There are many different types of currency in a marriage.
When the Hubby wants ummm cuddle time. I hold the power…yes I have the currency if you will.
When I want that stupid garage cleaned out, or to plan that trip we keep putting off to Paris, seems he is the one with the currency. Yeah, talk Europe and he can talk me into just about anything.
This week Hubby is taking off on his annual “work” vacation. Pft. (Golfing with his buddies, catching a couple of hockey games and a football game, enjoying the great weather, shopping?) Usually these boys go to Florida in January, get some so so weather and golf every single day from dawn to dusk. I know what I’m missing. Nothin.
This time….he has had the nerve to plan a fabulous trip to California! Huh? I want to go to California. Insert whiny voice complete with puppy dog face.
Well fine, if I’m gettin all left behind with the kids who are catching colds, the carpools to early morning and late night practices, the homework crazy, the cat the dog and the freakin COLD…I’m going to get me something out of this!
I’m cashing in some Man Currency. You know, the “He is going on Vacation and I’m holding it over his head currency”. Now this currency is only good for a short time! Just a few short days before the trip when guilty feelings are at their peak I must spend the moola before the dollar takes a downward turn.
Ladies, I don’t care how good a Hubby he is, how fabulous a wife you think you are, how deserving he might think he is of a vacation….before my man goes away, before ANY man goes away, this is your opportunity to work the guilt. Time to make that man a Honey Do list. Trust me. It will make him feel all warm and fuzzy. He gets the privilege of helping you out, alleviates his own guilt for leaving, and if it doesn’t? So what…you get all that stuff done. Like now.
My wee list this week includes things like:
-Christmas Lights purchased and hung
-Wood brought in for the fireplace
-A list of grocery’s to stock up on…you know just in case one of the kids gets sick and we can’t get out. Good grief I worry too much.
-I really would like all the garbage dealt with
-that sink is running slowly
-Hmm Do you think the patio furniture should be put away?
-and then BAM Nail him for dates that he is available for our family winter vacation. How can he say no to that as he heads off to the airport:) Muhaha Evil Laugh.
When the Honey Do list is complete, you can both kick back with a glass of merlot. Him smug that he has “paid” for his vacay, you happy in the knowledge that you are the one who really won. Your Honey Do list is complete, the house will stay clean for a week, you will miss him but he will come back a happy chilled out man.

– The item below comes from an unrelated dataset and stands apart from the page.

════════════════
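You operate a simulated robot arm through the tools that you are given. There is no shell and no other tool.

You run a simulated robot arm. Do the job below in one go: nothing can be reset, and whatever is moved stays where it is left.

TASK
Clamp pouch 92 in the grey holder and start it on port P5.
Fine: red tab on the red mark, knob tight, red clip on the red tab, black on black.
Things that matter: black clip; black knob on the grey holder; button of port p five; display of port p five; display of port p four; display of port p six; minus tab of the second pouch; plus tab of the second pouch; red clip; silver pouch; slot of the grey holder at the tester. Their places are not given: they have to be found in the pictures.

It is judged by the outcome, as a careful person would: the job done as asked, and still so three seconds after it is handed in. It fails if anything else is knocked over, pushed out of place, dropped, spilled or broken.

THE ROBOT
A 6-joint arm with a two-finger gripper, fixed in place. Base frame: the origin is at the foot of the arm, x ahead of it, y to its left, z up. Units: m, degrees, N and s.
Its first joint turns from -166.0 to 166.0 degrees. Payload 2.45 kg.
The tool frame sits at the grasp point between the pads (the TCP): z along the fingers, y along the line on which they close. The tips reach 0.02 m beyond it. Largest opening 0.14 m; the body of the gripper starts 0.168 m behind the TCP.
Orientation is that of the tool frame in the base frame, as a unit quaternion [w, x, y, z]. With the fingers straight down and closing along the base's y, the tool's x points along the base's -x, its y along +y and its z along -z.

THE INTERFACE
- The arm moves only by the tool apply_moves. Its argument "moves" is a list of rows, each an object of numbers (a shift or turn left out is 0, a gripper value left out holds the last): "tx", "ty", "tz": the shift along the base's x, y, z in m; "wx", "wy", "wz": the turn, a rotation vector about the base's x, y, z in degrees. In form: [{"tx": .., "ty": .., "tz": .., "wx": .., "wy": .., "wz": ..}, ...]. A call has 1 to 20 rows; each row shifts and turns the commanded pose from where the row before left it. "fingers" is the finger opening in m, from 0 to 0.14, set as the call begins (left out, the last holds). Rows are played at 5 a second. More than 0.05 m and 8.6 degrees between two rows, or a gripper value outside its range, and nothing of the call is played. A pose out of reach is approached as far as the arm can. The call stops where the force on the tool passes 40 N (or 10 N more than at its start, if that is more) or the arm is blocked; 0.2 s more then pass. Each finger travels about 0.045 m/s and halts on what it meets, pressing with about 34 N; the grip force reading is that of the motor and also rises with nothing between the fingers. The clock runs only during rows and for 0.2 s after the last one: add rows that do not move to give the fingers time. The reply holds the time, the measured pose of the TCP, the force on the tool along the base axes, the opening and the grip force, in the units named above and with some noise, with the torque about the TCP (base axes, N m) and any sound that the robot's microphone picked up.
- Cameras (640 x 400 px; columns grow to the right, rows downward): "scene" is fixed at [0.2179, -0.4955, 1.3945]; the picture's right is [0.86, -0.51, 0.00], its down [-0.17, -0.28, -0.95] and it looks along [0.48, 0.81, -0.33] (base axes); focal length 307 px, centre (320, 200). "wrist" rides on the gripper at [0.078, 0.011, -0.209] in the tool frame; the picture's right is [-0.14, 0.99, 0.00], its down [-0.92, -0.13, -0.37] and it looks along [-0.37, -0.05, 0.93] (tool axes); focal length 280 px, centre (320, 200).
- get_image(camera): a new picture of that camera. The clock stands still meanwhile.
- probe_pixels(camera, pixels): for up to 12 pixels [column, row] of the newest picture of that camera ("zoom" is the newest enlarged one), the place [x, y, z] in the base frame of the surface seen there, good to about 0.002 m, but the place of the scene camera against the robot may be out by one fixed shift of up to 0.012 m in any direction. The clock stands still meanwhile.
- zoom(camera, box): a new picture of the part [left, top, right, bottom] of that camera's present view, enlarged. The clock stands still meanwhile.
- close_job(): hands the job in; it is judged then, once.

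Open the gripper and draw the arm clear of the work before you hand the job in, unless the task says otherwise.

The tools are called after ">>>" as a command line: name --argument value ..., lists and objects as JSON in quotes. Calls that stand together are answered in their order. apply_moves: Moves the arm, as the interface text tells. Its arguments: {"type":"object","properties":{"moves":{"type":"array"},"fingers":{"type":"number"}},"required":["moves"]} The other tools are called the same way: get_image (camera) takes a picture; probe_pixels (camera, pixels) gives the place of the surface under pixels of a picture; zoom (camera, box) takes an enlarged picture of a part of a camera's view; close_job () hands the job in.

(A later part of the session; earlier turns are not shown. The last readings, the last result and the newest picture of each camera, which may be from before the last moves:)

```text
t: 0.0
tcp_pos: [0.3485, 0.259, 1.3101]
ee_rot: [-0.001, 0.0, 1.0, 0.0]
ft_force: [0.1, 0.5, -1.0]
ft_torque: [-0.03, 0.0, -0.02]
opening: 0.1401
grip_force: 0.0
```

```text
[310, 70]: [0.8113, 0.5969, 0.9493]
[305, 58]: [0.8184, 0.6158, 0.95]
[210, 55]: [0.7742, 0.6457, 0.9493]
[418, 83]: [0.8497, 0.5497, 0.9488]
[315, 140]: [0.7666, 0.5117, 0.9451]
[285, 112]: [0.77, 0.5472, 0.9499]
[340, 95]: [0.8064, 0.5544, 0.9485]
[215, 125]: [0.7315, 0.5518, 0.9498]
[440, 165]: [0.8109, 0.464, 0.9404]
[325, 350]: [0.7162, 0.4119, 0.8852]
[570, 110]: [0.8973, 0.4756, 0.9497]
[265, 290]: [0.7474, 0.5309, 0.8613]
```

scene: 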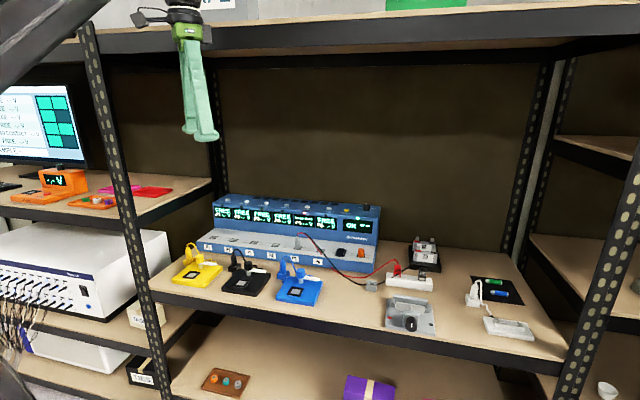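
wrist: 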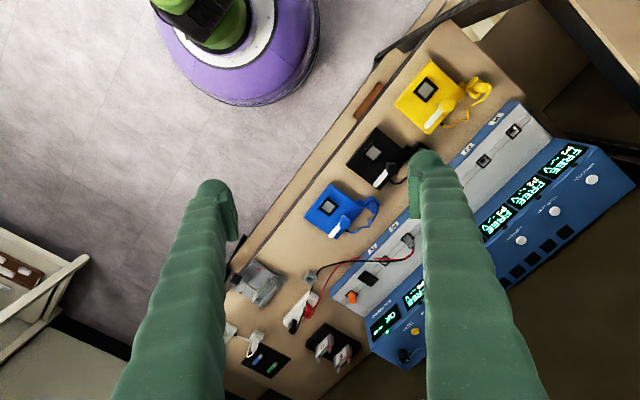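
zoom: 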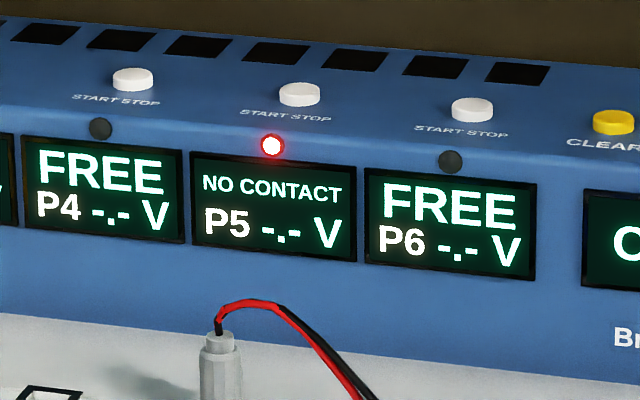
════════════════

Have a great vacation Honey!
Mwah
Technodoll says
He he – yep, works every time!
Men, such saps 😀
diane says
Smart girl.
diarydays says
LOL, Modern Mom you are so funny. This is a great idea, I love it!
S.
Mrs. Tuna says
Good Grief, I’d better get my list done ASAP. The Big Tuna is off tomorrow for a week of sand dunes with my brother. Where’s my damn list!!!
Pamela says
That’s a great idea – yes, you gotta make them pay, and when they don’t realize they’re paying – even better!
Debby@Just Breathe says
I love this. Great post!!
Jessica-Lauren says
AHAHAHAHAHAH oh modern mom, I swear.. all I can say is you’re really teaching me well for my future! ahaha 🙂
Pearl says
Funny and clever!:-) Honestly, I have the tendency to be like that also… (or not just the tendency…more of I gotta do it now!). Go!:-)
Minivan Lover says
I swoon at your Honey Do list. Christmas light bought? AND hung?
Impressive.
alex845 says
Kind of a funny story about today.. During some down time today in a computer class I have one of my guy friends and I were looking on Amazon and eBay for a certain video game. Weighing the options, costs, etc. My friend who’s a girl says, “and they say boys don’t like shopping”. I tell her that guys like shopping just as long as we can do it from the convenience of our computer at home. It’s like, why should I take a shower, get dressed, drive to the mall, walk around for two hours and then come home without buying anything? I can do all that in about 10 minute on my computer.
Oh wells.
Crazy Shenanigans-JMO says
Girl I need to take notes! You are the master!
Unknown Mami says
Way to cash in!
Liz says
i never thought about asking him for stuff before he leaves. mine’s been gone since monday morning, and won’t be home until friday. ugh.
Gigi says
If mine ever went anywhere this might work….but, darn it! He’s here all the time!
Venassa says
At least you get some enjoyment out of him getting a vacation. You definitely know how to work it.